The papers now at the Library of Congress can help scholars combat this limited image of Rosa Parks. Theoharis spoke of all sorts of details about Parks’s life that “would have been more vivid” in her book had she had access to these documents: she likened the experience of reading the papers themselves to adjusting the focus in a camera to get the image “sharp and bright.” For instance, political activists described to Theoharis how the “feisty” Parks, a petite woman, would drive to “black power” meetings in a very large car; however, this was not the kind of anecdote that could really be envisioned until Theoharis discovered a specific reference to the car in the papers: “a white 1965 Ford two-door HT weight 2997 that she buys from her brother in 1968.” A small detail, yet one that contributes to a fuller, more human picture of Rosa Parks.

The papers also force us to deal with the extreme degree to which Parks and her family suffered in the years following her famous act of resistance. They include numerous financial papers, which, according to Theoharis, reveal “how stark it is, how much she’s worrying, how they’re constantly trying to move money around.” Theoharis cites an incident when Parks and her husband, Raymond, could not make a down payment on a refrigerator they were trying to purchase from a warehouse, arguing that these are details we have not acknowledged as much as Parks’s more public, heroic aspects.

Nor have we entirely acknowledged the extent of Parks’s loneliness as a civil rights activist and the emotional toll of the events in which she was embroiled. A fragment of what appears to be a brief poem reads,

Hurt, harm and danger
The dark closet of my mind
So much to remember8

Writings like these grant us a glimpse into what McAleer describes as Parks’s “interior psychological space”—something that only the most personal of papers can really communicate, and a subject that makes the heroine distinctly human. This is the Rosa Parks Americans should attempt to know better, and with Howard Buffett’s enormous contribution in purchasing the papers and the Library of Congress’s alacrity in organizing and cataloging them, they are now ready for researchers eager to learn more. The library held a temporary exhibit of selected items from the Parks Papers from March 2 through March 30, 2015. Three of these items, among them a date book with notes about the bus boycott in 1956, were also included in the ongoing exhibit The Civil Rights Act of 1964: A Long Struggle for Freedom, now open to visitors.
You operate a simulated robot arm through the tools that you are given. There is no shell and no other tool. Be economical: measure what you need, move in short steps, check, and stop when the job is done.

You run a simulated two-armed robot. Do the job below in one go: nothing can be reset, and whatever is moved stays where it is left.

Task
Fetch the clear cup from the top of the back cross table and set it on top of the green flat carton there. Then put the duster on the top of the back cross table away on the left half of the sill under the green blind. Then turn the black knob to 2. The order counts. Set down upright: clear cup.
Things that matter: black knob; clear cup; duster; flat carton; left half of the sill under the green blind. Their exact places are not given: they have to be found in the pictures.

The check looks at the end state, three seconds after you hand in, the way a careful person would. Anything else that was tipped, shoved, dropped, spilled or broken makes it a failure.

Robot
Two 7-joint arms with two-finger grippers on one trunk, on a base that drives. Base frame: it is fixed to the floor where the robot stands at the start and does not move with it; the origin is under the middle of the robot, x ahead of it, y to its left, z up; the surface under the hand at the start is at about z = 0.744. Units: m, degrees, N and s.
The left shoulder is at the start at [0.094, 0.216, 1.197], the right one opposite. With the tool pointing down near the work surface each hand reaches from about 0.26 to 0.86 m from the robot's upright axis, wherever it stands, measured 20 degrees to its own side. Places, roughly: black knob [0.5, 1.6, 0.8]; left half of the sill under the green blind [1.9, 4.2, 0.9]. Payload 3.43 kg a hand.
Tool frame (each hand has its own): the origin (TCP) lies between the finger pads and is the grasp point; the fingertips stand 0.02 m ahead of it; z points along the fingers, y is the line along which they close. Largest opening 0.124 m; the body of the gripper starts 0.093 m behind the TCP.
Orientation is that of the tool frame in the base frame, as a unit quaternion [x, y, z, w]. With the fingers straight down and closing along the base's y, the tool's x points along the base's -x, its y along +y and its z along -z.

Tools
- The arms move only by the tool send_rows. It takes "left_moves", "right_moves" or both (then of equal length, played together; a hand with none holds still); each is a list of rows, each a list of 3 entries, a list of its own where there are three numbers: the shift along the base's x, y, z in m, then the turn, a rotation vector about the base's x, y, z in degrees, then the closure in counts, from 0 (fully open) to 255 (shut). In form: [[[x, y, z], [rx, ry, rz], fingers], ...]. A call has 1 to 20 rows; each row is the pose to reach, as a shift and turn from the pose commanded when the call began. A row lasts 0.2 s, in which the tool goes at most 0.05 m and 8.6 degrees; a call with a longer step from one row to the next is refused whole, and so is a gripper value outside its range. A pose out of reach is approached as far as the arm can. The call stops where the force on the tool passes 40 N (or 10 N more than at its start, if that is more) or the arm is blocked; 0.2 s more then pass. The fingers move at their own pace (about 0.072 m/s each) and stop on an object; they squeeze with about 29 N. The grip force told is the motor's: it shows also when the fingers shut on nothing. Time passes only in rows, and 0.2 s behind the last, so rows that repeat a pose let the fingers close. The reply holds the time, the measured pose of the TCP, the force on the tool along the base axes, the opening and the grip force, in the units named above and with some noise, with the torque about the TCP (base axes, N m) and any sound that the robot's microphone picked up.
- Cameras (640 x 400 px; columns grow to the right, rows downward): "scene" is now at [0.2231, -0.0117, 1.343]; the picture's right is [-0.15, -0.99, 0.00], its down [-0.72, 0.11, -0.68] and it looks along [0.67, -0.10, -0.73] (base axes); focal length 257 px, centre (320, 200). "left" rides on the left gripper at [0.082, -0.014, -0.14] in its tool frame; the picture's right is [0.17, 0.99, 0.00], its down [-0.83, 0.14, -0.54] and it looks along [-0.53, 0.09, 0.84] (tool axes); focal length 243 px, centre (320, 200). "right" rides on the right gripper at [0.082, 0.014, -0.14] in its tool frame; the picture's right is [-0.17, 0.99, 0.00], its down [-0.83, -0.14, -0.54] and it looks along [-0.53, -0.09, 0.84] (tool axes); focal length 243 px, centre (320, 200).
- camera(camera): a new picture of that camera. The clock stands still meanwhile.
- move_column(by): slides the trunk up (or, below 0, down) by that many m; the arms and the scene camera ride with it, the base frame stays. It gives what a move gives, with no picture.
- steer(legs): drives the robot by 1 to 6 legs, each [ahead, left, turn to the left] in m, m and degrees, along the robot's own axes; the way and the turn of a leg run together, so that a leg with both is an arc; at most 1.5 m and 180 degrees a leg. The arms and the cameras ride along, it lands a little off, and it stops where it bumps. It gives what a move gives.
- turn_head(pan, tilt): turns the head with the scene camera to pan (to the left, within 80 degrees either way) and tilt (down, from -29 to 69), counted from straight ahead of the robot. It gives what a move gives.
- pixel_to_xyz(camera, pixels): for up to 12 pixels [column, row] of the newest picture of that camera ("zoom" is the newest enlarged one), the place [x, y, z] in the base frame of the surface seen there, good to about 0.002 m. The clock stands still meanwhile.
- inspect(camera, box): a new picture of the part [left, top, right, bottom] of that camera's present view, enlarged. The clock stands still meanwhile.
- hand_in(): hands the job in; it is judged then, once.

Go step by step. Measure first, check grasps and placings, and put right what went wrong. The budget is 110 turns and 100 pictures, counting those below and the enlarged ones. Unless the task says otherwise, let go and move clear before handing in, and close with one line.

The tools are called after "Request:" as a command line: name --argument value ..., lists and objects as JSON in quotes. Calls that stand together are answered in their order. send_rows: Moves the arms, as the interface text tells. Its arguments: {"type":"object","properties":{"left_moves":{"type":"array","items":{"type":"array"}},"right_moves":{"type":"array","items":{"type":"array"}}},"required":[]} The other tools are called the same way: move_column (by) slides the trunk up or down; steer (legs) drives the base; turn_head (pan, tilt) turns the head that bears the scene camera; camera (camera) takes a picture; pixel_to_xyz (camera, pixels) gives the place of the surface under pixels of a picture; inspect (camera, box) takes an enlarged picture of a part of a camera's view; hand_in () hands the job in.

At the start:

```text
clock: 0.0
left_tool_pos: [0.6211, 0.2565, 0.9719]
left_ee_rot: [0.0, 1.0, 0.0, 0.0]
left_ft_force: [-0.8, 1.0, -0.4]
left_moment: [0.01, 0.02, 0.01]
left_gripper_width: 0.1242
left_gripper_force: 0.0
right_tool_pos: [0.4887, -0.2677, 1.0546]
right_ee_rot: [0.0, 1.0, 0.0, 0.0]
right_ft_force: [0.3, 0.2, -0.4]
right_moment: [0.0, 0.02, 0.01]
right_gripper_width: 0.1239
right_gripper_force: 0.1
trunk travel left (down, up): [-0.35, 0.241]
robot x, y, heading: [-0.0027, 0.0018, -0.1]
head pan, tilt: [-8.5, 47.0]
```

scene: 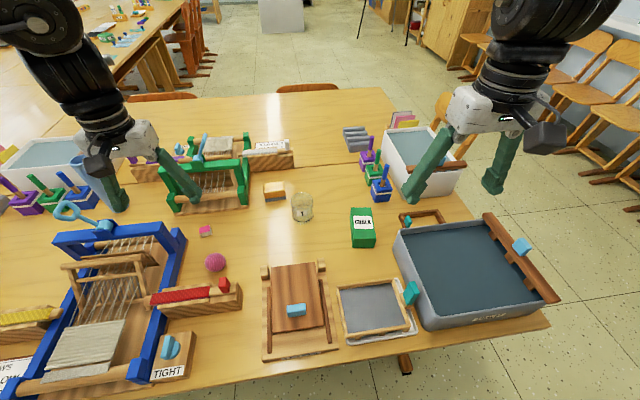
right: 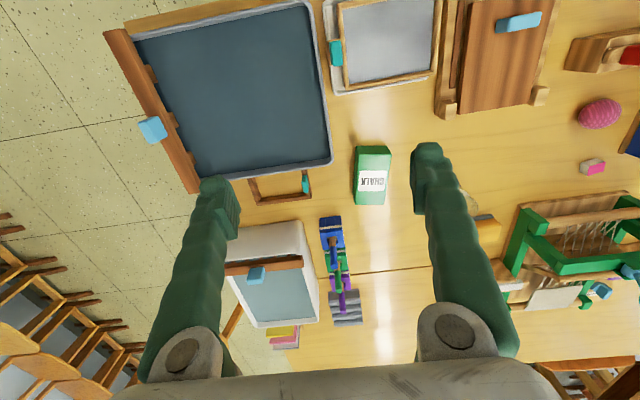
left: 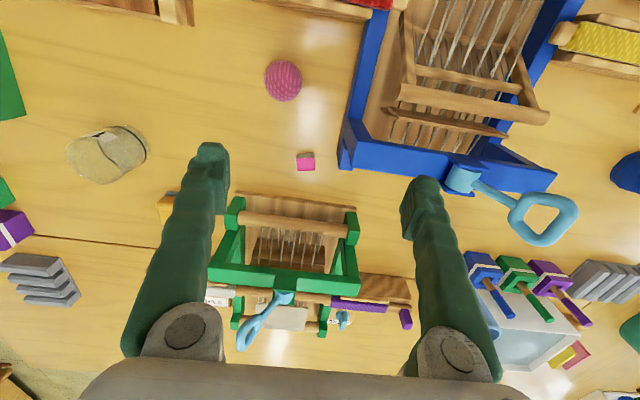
Stephanie Kingsley is the AHA’s associate editor, web and social media. She tweets @KingsleySteph.

Notes

1. Julian Bond and Jeanne Theoharis, “Why Don’t Scholars Have Access to Rosa Parks’s Archives?” Washington Post, August 29, 2011,
http://www.washingtonpost.com/opinions/why-dont-scholars-have-access-to-rosa-parkss-archives/2011/08/29/gIQAKezHoJ_story.html.

2. Richard Barbieri and Poppy Harlow, “Why Buffett’s Son Bought Rosa Parks Archive,” CNNMoney, August 31, 2014,
http://money.cnn.com/2014/08/31/news/economy/howard-buffett-buys-rosa-parks-collection/.

3. “Rosa L. Parks Collection: Papers, 1955–1976,” finding aid, Wayne State University,
http://reuther.wayne.edu/files/UP000775.pdf.

4. Margaret McAleer, Kimberly Owens, Tammi Taylor, Tracey Barton, and Sherralyn McCoy, Rosa Parks Papers: A Finding Aid to the Collection in the Library of Congress (Washington, DC: Manuscript Division, Library of Congress, 2014).

5. For more on the herculean feat of processing the Rosa Parks papers in two months, see Meg McAleer, “A Sense of Purpose: Organizing the Rosa Parks Collection,” Library of Congress Blog, February 11, 2015, http://blogs.loc.gov/loc/2015/02/a-sense-of-purpose-organizing-the-rosa-parks-collection/.

6. Box 18, Folder 10, Rosa Parks Papers, Library of Congress.

7. Bond and Theoharis, “Why Don’t Scholars Have Access to Rosa Parks’s Archives?”

8. Box 18, Folder 11, Rosa Parks Papers, Library of Congress.